Poniższy tekst jest poprawioną wersją artykułu pod tym samym tytułem, opublikowanego w numerze 3/2005 kwartalnika ALBOalbo.

Choć dla wielu osób zabrzmi to paradoksalnie, w kulturze ludowej istnieje głęboki związek między miłością a śmiercią. Ściślej rzecz ujmując, jest to związek symboliczny między śmiercią a zawarciem małżeństwa lub inicjacją seksualną. W niniejszym tekście omówię ten związek, analizując tekst jednej tylko pieśni ludowej, mianowicie śląskiego utworu "Miała Kasia Jasia". Pieśń ta jest znana szerszemu gronu słuchaczy przede wszystkim z płyty tragicznie zmarłej śpiewaczki folkowej Anny Kiełbusiewicz (Kiełbusiewicz, 2004).
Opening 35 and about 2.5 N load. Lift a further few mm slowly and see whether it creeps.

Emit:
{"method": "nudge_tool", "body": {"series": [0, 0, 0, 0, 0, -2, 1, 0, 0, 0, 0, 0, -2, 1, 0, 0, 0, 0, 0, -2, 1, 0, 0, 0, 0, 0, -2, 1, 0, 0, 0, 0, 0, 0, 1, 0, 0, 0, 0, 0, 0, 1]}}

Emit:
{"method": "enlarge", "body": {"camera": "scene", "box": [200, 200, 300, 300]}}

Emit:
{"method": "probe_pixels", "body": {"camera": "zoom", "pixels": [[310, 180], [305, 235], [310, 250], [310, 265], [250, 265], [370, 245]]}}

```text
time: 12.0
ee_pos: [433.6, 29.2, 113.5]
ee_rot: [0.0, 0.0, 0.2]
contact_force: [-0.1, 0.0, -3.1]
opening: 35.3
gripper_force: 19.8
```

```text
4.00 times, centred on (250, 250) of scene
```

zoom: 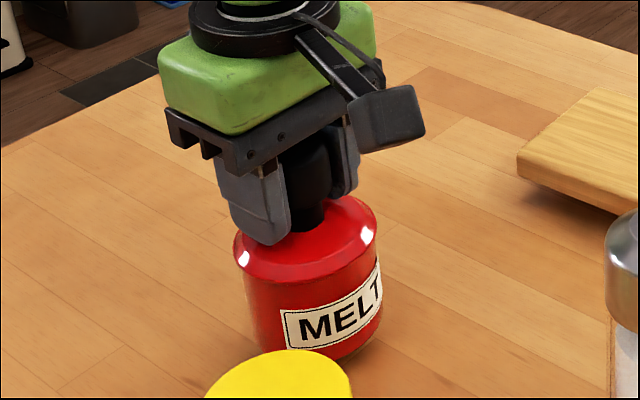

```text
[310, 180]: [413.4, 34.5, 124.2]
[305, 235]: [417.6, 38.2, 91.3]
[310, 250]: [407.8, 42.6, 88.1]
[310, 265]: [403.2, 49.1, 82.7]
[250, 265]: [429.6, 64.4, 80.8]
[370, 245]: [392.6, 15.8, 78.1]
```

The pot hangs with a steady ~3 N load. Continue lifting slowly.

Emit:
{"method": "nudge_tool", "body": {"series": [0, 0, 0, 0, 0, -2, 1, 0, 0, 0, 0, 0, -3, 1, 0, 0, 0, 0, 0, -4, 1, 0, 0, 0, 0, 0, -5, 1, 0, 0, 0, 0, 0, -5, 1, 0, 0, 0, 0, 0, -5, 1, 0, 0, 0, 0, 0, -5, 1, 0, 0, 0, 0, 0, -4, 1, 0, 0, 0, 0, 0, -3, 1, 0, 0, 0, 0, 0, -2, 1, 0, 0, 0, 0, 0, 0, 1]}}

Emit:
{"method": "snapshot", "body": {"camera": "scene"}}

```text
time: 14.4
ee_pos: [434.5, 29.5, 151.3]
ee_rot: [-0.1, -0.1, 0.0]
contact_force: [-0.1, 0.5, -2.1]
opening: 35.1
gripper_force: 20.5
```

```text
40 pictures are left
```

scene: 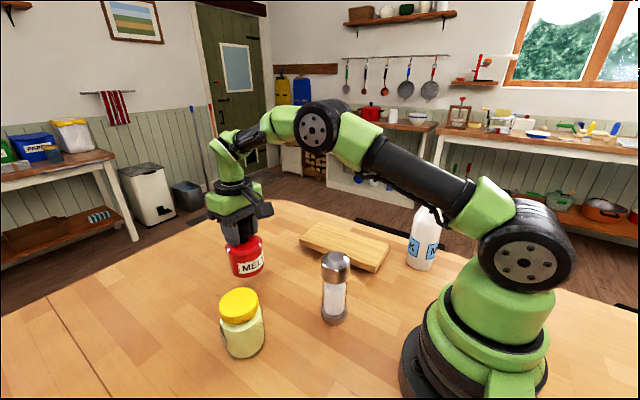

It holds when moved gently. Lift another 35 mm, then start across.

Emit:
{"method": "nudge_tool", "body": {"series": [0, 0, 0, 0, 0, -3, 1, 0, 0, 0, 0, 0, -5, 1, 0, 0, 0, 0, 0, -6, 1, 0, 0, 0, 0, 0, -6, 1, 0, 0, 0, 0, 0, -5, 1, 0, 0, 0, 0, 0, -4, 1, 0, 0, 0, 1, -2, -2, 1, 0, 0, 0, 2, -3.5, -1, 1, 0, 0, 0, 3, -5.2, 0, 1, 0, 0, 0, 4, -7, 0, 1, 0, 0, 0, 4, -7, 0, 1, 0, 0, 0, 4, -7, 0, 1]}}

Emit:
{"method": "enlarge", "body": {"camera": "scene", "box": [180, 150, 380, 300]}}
Ja osobiście usłyszałem ten utwór po raz pierwszy kilka lat temu w wykonaniu mojej babci. Babcia poznała go od swojej matki, a mojej prababci w drugiej połowie lat dwudziestych ubiegłego stulecia. Wedle świadectwa tejże pieśń jest dużo starsza i "za Wilusia" (to znaczy przed 1918 rokiem) była śpiewana powszechnie przy wielu okazjach, w szczególności zaś śpiewano ją na weselach i w karczmach. "Za Polski" (czyli w okresie II Rzeczypospolitej) mało kto już ją śpiewał, a najczęściej wykonywano ją wieczorami w domach. Ten wariant pieśni pochodzi ze wsi Gorzyce w powiecie wodzisławskim w województwie śląskim. W tej wsi mieszka informatorka, tutaj tez mieszkała jej matka, która zmarła w 1975 roku. Informatorka urodziła się w 1916 roku w tychże Gorzycach. Tę samą pieśń znalazłem również w zbiorze Juliusza Rogera (Roger, 1976, s. 59-60), ale w nieco innym wariancie, pochodzącym z powiatu gliwickiego.
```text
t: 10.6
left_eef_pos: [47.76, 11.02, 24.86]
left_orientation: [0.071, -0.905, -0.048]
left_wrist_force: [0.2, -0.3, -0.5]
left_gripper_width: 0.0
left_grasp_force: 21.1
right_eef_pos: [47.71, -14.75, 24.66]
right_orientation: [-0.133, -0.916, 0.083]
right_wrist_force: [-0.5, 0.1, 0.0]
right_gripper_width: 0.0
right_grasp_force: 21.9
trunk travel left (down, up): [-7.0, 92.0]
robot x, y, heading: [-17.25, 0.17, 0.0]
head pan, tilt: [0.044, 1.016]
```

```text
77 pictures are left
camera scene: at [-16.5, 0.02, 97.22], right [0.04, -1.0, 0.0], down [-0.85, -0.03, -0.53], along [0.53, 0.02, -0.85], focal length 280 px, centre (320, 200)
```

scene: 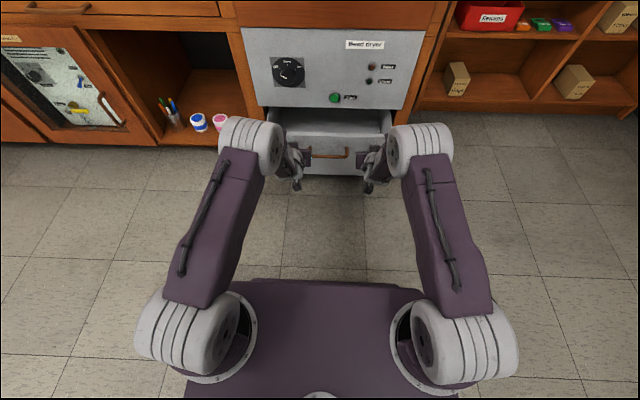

Przedmiotem moich rozważań jest znaczenie tej pieśni - jej jawne i ukryte sensy. Chcę także przyjrzeć się szerszym zjawiskom charakterystycznym dla kultury ludowej, a mającym swoją egzemplifikację w tekście omawianej pieśni, przede wszystkim zaś chcę odpowiedzieć na pytanie, jak ukazany jest w niej symboliczny związek miłości i śmierci, jak współgrają w tekście znaczenia jawne ze znaczeniami ukrytymi, ezoterycznymi.
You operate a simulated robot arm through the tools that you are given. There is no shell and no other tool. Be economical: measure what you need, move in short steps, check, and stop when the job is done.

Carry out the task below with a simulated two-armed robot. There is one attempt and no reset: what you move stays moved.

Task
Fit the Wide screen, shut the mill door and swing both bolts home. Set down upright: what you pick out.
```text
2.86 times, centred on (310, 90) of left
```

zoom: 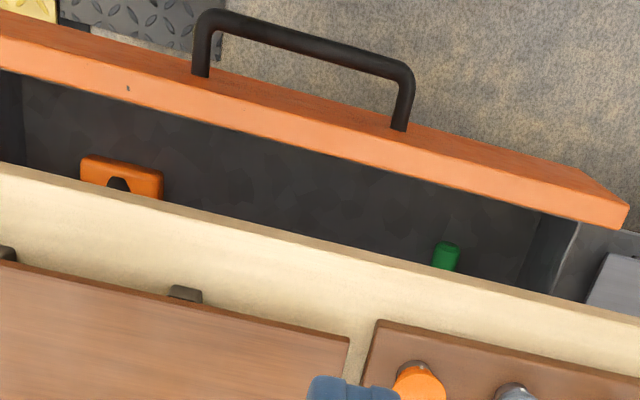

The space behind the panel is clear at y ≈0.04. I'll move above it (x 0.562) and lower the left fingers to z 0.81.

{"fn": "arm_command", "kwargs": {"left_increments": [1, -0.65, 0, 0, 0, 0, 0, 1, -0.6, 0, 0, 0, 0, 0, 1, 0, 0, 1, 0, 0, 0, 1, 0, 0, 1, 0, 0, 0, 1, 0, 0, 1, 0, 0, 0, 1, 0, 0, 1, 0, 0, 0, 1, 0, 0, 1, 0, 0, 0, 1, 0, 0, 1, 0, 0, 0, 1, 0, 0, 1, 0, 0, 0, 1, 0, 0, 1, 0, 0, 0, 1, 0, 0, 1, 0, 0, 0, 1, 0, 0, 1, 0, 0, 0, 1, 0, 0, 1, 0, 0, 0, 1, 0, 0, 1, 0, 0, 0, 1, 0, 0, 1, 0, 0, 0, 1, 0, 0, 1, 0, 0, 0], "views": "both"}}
Zanim jednak zacznę szukać owego sensu tajemnego, przedstawię pokrótce sens otwarty. Nie będę w tym miejscu streszczał całej pieśni, umieszczę za to jej tekst w obydwu wariantach w apendyksach niniejszej pracy (gdy będę sie odnosił do tych elementów tekstu, które występuj tylko w jednym wariancie, w drugim zaś są nieobecne, bądź słabiej zaznaczone, będę je oznaczał „Roger", jeśli występują w wariancie zanotowanym przez Rogera, lub „Rumpel", jeśli występują w wariancie zanotowanym przeze mnie). Zachęcam w tym miejscu czytelnika do zapoznania się z treścią pieśni. Wspomniana treść jawna mówi o dziewczynie, której narzeczony zginął na wojnie. Na pierwszy rzut oka jest więc jednoznaczna - opisuje tragiczna historię nieszczęśliwej miłości. Ale czy na pewno tylko to jest jej przedmiotem? Uważna lektura tekstu, który jest miejscami bardzo nieścisły, rodzi tu poważne wątpliwości. I tak juz druga zwrotka przynosi poważny "zgrzyt":

Oni jej odpisali, że już Jaś nie żyje, / że już jest półtora roku, / jak Jaś w ziemi

gnije.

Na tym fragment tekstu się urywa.